--- BEGIN Data block ---

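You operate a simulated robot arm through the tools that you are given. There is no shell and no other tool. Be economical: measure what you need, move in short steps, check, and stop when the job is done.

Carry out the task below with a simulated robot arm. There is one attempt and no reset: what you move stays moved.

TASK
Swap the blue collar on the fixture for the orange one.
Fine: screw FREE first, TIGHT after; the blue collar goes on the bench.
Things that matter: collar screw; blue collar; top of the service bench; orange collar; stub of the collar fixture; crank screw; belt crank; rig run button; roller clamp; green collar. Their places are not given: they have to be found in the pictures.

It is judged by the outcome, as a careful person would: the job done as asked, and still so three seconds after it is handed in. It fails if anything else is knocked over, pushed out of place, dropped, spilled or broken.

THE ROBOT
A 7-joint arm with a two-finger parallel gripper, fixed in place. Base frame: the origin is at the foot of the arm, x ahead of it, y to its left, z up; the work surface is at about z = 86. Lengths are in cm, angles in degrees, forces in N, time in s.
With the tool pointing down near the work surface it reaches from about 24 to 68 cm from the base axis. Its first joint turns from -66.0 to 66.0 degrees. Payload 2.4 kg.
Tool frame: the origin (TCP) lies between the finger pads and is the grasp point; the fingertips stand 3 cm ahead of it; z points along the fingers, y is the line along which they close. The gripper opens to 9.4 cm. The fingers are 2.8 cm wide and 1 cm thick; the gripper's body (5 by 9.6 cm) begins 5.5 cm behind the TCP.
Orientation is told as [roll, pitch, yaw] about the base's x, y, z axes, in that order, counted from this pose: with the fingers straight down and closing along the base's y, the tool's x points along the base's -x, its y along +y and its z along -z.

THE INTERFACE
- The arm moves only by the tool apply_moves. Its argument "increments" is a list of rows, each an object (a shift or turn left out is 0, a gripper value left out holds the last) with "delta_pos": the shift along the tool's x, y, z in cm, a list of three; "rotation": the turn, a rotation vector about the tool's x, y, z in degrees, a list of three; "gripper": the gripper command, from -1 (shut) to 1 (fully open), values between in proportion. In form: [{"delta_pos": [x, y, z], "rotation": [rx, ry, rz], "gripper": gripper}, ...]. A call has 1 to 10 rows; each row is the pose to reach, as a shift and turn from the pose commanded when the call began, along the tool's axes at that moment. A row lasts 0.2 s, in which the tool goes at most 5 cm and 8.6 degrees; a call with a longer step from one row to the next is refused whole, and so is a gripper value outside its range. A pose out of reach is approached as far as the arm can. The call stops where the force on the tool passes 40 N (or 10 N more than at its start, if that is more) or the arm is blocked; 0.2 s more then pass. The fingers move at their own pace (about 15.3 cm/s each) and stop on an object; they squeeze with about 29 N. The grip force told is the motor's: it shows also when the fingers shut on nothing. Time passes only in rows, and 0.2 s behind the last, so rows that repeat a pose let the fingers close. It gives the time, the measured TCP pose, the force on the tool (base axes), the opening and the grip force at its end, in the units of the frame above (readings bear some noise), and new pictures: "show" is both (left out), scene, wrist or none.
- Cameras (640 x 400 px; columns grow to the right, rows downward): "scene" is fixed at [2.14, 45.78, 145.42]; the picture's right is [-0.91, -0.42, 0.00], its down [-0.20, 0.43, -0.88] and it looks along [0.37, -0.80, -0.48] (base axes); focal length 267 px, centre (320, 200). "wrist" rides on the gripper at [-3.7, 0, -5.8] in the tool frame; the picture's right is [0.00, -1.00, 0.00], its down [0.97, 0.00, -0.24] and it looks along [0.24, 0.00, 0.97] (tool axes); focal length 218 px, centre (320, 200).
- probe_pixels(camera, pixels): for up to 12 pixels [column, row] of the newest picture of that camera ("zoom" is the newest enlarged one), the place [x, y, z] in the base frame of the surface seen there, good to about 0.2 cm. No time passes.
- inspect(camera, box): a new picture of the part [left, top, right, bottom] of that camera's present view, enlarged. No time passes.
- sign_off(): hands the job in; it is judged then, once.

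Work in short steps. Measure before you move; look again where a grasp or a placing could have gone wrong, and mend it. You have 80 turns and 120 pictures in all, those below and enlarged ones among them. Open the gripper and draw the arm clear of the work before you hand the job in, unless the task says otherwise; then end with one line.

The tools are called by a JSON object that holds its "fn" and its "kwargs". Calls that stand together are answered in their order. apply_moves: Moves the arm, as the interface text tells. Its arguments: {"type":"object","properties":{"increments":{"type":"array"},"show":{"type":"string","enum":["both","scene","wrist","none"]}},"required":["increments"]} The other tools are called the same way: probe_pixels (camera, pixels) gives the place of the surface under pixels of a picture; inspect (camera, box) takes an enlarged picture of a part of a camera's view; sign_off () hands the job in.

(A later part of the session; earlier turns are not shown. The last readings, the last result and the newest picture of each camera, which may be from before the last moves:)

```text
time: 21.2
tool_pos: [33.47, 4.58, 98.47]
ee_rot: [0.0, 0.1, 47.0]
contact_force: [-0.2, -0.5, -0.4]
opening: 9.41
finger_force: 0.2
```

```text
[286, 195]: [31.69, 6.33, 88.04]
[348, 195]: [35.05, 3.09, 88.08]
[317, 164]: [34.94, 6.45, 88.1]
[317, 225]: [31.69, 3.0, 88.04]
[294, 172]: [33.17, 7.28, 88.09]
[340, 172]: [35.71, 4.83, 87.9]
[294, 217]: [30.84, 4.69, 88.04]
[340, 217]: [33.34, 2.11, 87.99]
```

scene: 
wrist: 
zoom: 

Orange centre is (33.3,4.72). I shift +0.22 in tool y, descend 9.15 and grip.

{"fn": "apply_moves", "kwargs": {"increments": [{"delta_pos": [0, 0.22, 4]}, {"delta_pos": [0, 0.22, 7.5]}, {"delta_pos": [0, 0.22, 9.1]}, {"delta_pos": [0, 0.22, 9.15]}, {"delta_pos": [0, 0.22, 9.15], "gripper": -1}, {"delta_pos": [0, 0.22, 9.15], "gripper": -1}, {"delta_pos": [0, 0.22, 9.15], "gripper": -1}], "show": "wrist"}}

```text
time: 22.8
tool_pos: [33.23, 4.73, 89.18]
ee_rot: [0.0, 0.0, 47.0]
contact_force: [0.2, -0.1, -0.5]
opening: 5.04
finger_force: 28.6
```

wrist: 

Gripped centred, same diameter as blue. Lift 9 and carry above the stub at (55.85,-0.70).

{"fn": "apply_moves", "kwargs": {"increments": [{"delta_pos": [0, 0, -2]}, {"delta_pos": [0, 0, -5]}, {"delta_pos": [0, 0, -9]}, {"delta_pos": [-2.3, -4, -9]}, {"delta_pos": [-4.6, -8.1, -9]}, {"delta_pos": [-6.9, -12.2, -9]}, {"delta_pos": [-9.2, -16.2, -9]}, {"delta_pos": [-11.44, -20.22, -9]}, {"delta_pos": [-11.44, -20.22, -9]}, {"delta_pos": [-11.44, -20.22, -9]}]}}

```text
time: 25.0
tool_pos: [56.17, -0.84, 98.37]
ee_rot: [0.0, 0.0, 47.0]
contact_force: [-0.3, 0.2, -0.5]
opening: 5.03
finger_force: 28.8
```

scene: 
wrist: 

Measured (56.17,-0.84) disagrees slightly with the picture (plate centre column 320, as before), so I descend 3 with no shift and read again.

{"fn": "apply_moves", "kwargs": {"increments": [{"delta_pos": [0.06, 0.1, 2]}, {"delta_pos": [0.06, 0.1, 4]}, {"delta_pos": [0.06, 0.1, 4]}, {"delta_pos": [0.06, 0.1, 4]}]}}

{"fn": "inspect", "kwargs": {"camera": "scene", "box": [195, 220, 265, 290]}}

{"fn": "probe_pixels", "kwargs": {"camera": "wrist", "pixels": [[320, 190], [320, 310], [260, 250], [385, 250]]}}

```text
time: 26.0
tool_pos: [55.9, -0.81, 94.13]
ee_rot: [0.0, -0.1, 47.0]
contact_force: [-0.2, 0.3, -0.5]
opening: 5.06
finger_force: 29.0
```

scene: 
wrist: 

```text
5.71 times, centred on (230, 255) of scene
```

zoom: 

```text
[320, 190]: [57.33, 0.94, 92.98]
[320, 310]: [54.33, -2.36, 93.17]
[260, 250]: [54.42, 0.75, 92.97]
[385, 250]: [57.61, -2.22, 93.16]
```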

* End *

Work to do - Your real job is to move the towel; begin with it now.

--- END Data block ---
--- BEGIN Excerpt provided ---

The design process for rehabilitation robots is driven by the intention that the technical system will be paired with a human being; it is of paramount importance that safety and flexibility of operation are ensured. When designing a robotic device for people with paretic limbs it is usually desirable to specify the actuators and controllers in such a way that a degree of compliance and yielding is retained, rather than forcing the limbs to rigidly follow a pre-programmed trajectory. This reduces the likelihood of injury which might result from forcing a stiff joint to move in a non-physiological manner, and it allows the patient to positively interact with the system and actively guide the therapy.
It is not uncommon to come across the viewpoint that electric actuators are not well suited to applications having compliant design requirements: in traditional control engineering, DC motors are programmed to provide accurate and fast setpoint tracking; it is often thought that they are not ideally suited for clinical rehabilitation tasks where “soft” behavioural characteristics are called for. This view has led to the emergence of alternative actuator concepts where the desirable properties of compliance are more obvious: passive elastic components, pneumatic valves and actuators, or even artificial muscle constructs have been employed. This gives devices with interesting properties which naturally interact in a yielding manner with the human user. These approaches can be said to take a morphological viewpoint, viz. they have the shape, form or external structure akin to that of an organism.
Designing a rehabilitation robot from a robust engineering perspective with high-performance DC motors does not preclude features more readily associated with morphological computation and control concepts, i.e. characteristics of compliance and yielding. A simple embodiment of this principle is an impedance control strategy where the torque at a joint is controlled to be proportional to the position deviation, velocity and higher-order terms. These ideas are visible in products like the Lokomat locomotion-rehabilitation robot from Hocoma AG, or in our own range of rehabilitation tricycles including the PowerTrike.
The design of rehabilitation robots lends itself well to morphological ways of thinking since computation and control structures are farmed out from a central processing unit – in this case the damaged central nervous system – to external materials and components. In my view traditional control engineering approaches are well able to deliver systems of this form: engineering concepts for the design of electric drives and control systems have been around for a very long time; they can provide a solid basis for rehabilitation robots and, with an appropriate perspective, they can embody behavioural features to the fore in morphology.

--- END Excerpt provided ---

Work to do -
1. Locate "The design of rehabilitation" and "fore in morphology." in the excerpt provided, and write out these words with everything between them.
2. The first line to be transcribed is the one containing "A 7-joint arm", and the last is the one containing "Tool frame: the". Transcribe exactly those lines and nothing else.

Answers to the problems -
1.
The design of rehabilitation robots lends itself well to morphological ways of thinking since computation and control structures are farmed out from a central processing unit – in this case the damaged central nervous system – to external materials and components. In my view traditional control engineering approaches are well able to deliver systems of this form: engineering concepts for the design of electric drives and control systems have been around for a very long time; they can provide a solid basis for rehabilitation robots and, with an appropriate perspective, they can embody behavioural features to the fore in morphology.

2.
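A 7-joint arm with a two-finger parallel gripper, fixed in place. Base frame: the origin is at the foot of the arm, x ahead of it, y to its left, z up; the work surface is at about z = 86. Lengths are in cm, angles in degrees, forces in N, time in s.
With the tool pointing down near the work surface it reaches from about 24 to 68 cm from the base axis. Its first joint turns from -66.0 to 66.0 degrees. Payload 2.4 kg.
Tool frame: the origin (TCP) lies between the finger pads and is the grasp point; the fingertips stand 3 cm ahead of it; z points along the fingers, y is the line along which they close. The gripper opens to 9.4 cm. The fingers are 2.8 cm wide and 1 cm thick; the gripper's body (5 by 9.6 cm) begins 5.5 cm behind the TCP.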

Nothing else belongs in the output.